The prospect of this surgery, which has haunted me and kept me awake every night for weeks and ruined the quality of my life, looms before me like death itself. And like death, its imminence forces me to consider many things about myself, and to realize many others. I think I now understand what people have meant when they say that, at the moment of death, your entire life flashes before your eyes. The fact is that, faced with something like heart surgery, or death, your life is thrown into relief, and you are, how shall I say, invited to understand certain truths about yourself.

Among those is the fact that I feel completely alone, indeed, that I have felt alone and isolated for most of my life. But this surgery is driving me in the direction of solitude in a way that almost nothing before has done. Loneliness is my instinct, my fundamental sense of myself, and, because of that, it has become my desire, whether I like it or not.

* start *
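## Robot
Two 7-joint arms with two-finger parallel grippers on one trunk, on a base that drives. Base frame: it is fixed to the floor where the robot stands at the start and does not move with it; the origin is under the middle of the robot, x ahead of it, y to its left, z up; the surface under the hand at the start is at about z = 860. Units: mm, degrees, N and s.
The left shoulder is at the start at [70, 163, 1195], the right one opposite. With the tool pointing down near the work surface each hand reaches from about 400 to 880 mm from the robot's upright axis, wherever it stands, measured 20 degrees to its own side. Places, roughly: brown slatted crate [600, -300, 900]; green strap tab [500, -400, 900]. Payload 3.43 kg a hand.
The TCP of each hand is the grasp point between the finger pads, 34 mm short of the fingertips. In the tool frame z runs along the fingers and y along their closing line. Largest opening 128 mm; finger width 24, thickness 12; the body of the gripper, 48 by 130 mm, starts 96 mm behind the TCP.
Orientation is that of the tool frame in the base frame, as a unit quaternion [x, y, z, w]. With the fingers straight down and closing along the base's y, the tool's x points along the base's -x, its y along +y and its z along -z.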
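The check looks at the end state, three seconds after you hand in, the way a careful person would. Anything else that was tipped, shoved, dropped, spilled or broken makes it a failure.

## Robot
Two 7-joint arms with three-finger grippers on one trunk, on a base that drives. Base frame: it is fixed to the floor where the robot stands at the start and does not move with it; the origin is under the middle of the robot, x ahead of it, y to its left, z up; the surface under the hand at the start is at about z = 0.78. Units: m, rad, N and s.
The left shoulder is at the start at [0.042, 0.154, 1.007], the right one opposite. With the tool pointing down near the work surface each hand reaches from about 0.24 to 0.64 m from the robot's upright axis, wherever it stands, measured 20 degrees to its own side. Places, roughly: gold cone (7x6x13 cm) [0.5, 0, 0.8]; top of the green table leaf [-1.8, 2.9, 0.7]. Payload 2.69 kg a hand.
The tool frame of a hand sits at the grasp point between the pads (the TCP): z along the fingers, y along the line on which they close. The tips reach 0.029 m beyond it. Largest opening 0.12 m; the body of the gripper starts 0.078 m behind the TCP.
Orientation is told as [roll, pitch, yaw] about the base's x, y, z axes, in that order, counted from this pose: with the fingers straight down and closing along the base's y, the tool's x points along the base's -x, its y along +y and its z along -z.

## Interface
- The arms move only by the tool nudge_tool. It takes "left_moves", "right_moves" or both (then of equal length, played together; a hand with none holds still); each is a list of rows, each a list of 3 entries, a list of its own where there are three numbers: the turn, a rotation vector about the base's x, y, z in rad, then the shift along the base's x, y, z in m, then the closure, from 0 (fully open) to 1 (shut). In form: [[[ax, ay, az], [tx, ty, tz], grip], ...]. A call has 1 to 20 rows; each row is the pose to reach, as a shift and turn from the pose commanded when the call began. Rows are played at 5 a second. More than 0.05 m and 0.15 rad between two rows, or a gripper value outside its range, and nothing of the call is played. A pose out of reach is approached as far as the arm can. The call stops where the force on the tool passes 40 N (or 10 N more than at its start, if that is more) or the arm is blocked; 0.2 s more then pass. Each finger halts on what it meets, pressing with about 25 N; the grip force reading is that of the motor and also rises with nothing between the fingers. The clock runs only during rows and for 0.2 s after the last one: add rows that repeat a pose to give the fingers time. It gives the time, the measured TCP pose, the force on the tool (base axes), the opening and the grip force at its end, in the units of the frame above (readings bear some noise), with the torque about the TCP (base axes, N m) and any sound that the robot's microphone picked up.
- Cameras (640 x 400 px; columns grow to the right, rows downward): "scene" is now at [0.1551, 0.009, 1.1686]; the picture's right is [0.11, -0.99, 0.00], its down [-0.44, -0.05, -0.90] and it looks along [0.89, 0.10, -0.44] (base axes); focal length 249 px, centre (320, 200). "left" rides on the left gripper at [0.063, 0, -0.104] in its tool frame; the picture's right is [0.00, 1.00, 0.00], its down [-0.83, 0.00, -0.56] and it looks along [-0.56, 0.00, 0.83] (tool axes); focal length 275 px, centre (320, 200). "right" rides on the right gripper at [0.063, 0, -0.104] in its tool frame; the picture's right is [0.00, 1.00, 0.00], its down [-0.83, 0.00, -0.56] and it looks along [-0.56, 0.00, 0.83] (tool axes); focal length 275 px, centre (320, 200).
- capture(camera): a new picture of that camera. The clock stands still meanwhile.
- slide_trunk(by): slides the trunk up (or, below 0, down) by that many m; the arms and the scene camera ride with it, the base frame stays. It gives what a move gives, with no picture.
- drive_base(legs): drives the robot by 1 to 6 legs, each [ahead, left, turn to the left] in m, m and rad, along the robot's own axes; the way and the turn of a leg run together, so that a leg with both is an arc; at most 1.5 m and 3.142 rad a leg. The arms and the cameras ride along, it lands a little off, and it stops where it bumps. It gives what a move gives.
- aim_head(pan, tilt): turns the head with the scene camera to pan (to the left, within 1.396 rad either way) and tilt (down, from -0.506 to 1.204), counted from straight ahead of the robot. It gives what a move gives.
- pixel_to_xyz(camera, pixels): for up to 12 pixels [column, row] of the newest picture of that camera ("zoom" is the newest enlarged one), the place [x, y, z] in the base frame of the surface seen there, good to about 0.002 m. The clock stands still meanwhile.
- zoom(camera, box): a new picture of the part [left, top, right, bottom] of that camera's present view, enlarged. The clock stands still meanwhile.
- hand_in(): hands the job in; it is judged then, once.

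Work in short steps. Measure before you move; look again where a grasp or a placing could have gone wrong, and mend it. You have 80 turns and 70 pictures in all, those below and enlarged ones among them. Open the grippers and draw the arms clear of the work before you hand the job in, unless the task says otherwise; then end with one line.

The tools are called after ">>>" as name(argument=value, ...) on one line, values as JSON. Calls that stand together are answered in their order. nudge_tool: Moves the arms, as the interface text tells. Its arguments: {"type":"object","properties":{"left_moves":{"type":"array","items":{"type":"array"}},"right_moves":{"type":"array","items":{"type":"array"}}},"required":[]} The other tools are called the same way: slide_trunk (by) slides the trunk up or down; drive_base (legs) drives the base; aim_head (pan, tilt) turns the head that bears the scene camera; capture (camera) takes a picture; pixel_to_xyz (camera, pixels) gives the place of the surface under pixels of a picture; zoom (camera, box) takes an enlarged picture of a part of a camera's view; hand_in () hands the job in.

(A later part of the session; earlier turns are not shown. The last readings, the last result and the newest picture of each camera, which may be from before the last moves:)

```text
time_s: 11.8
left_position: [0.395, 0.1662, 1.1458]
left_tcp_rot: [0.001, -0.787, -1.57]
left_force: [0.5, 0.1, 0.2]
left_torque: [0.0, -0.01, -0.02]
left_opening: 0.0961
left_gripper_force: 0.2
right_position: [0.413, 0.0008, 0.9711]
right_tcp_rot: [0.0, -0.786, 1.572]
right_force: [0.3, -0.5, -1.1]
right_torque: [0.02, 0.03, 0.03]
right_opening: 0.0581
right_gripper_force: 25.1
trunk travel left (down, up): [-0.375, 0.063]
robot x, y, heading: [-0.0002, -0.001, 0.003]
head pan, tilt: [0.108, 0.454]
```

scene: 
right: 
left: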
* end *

Now, I understand the reason for this attitude (it has to do with events that occurred in my childhood), but I find myself helpless to do anything about it, so ingrained is it in my psyche. I rebuff the rare attempt that is made to broach it, and cling to it like life itself, for, indeed, it is the only way of life I have known. In the screenplay for 'Copying Beethoven,' I had Beethoven say, 'Loneliness is my religion.' I realize now that it was I who was talking.

But as a religion loneliness is a poor substitute for faith. There is no one to share it with, and no consolation to be had, which religion ought to offer, I suppose. But I was born into and raised in a phony religion (Roman Catholicism) which taught lies and imposed its iron, abusive will even on children. And so I learned very early on that religion is nothing but a conspiracy of lies aimed at the most innocent and vulnerable among us. I rejected this confabulation of deceit instinctively at the age of sixteen or seventeen, and have not often looked back (though some would say that I have never done anything but look back, and that may be true). But to replace, it, which I think everyone who rejects the religion of his youth must do, I have found little or nothing.

And so I go to this operation feeling isolated and without faith, and, because of that, without much hope. I have fought hard to live my life in terms of certain principles, and I now find that the doctors insist (and everyone else whom I know insists) I must abandon those very principles which have made it possible for me to live in order to prolong my life. Among them are an insistence on retaining control over my circumstances, never becoming passive or submitting myself to the control of strangers, never putting myself in a position where I have no options, retaining my physical integrity, and insisting on my dignity. This surgery will strip me of all of this: I will put myself into the hands of strangers (who have made it clear they don't know or care who I am), I will be utterly helpless (indeed, unconscious), my body will be violated and my dignity reduced to a shambles.

And all this, as I say, in order to prolong my life. Yet of what value is longevity when it is purchased at the price of dignity? How can the length of life compare to the quality of life? Why would one want to go on living if one's integrity has been sacrificed in the process? How can you live having abandoned your principles? These, and other questions, no one has answered for me, since no one has expressed any interest in hearing me ask them.

And so, when, and if, I awaken from the anesthetic after the surgery is over, who will I be? Not the same person as I was before I went under. That much I know. But who I will then be, and whether I will want to live as that person I cannot tell. And so, on some deep level of my being, I earnestly hope I do not awaken at all. Sleep is better than self-betrayal; death is preferable to self-deceit.